__Task details__. Repeat the span of the passage to read whose first words are "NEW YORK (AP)" and whose last words are "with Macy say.".

— START Passage to read —

NEW YORK (AP) _ For creditors of R.H. Macy & Co. Inc., a big issue is who will own the world-famous department store company when it exits U.S. Bankruptcy Court.

For the people who shop at the retailer’s 111 Macy’s and Bullock’s department stores and its I. Magnin, Charter Club and Aeropostale specialty stores, the owner’s identity really doesn’t matter.

Macy’s character is unlikely to change radically even with new ownership, although some stores might undergo substantial metamorphoses if sold to other retailers, people familiar with Macy say.

Under one scenario being considered by creditors and bankruptcy court, Macy would go to rival Federated Department Stores Inc., which owns Bloomingdale’s, Abraham & Straus, Rich’s, Burdine’s and other big chains.

For Federated, owning Macy would mean a dramatic expansion from its current 230 stores (including 10 Joseph Horne branches Federated is acquiring in Pennsylvania) to 341. But it likely would mean cutbacks at Macy operations that overlap.

Federated hasn’t revealed its vision for Macy because of a confidentiality agreement signed with Cyrus Vance, the mediator appointed by Bankruptcy Judge Burton Lifland to hasten Macy’s emergence from court protection, a refuge it sought more than two years ago because of crushing debts and weak sales.

Some retail analysts believe Federated, which itself restructured in bankruptcy court several years ago, will scale back the number of suppliers that Macy historically has showcased, including smaller designer and apparel companies with names such as Anna Sui, Mark Eisen and Todd Oldham.

″Right now, their (Federated’s) top 300 vendors account for 62 percent of the merchandise in Federated stores. In the next few years, they’ll up that to 80. There’s be less room for new young vendors. You have to assume that exactly the same thing would happen″ at Macy, said Monroe Greenstein, a retail industry analyst with the investment firm Lazard Freres & Co.

But Greenstein said Federated wouldn’t devastate supplier lists. ″You can cut back without hurting the image,″ he said.

Bonnie Johnson, an assistant professor of fashion buying and merchandising at the Fashion Institute of Technology in Manhattan, agreed. ″When new people own a company, there’s going to be a change ... I think the successful turnaround of Federated has reinforced their approach to the marketplace. But to duplicate their own assortment in another store would be self-defeating.″

Veterans of Manhattan’s Seventh Avenue, the heart of the nation’s fashion industry, say they don’t expect drastic changes.

″You cannot run a business that way,″ said Bud Konheim, president of Nicole Miller Ltd. ″What makes Macy’s fun to buy at is the excitement″ generated by new designers.

— END Passage to read —
— START Material —

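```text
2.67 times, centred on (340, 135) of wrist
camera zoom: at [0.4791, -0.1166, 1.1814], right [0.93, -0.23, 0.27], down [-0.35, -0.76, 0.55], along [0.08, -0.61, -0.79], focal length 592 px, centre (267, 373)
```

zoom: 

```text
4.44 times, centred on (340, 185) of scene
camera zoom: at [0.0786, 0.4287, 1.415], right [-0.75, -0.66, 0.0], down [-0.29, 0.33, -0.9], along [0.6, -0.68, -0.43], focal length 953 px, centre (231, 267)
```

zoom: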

— END Material —

__Result__.
NEW YORK (AP) _ For creditors of R.H. Macy & Co. Inc., a big issue is who will own the world-famous department store company when it exits U.S. Bankruptcy Court.

For the people who shop at the retailer’s 111 Macy’s and Bullock’s department stores and its I. Magnin, Charter Club and Aeropostale specialty stores, the owner’s identity really doesn’t matter.

Macy’s character is unlikely to change radically even with new ownership, although some stores might undergo substantial metamorphoses if sold to other retailers, people familiar with Macy say.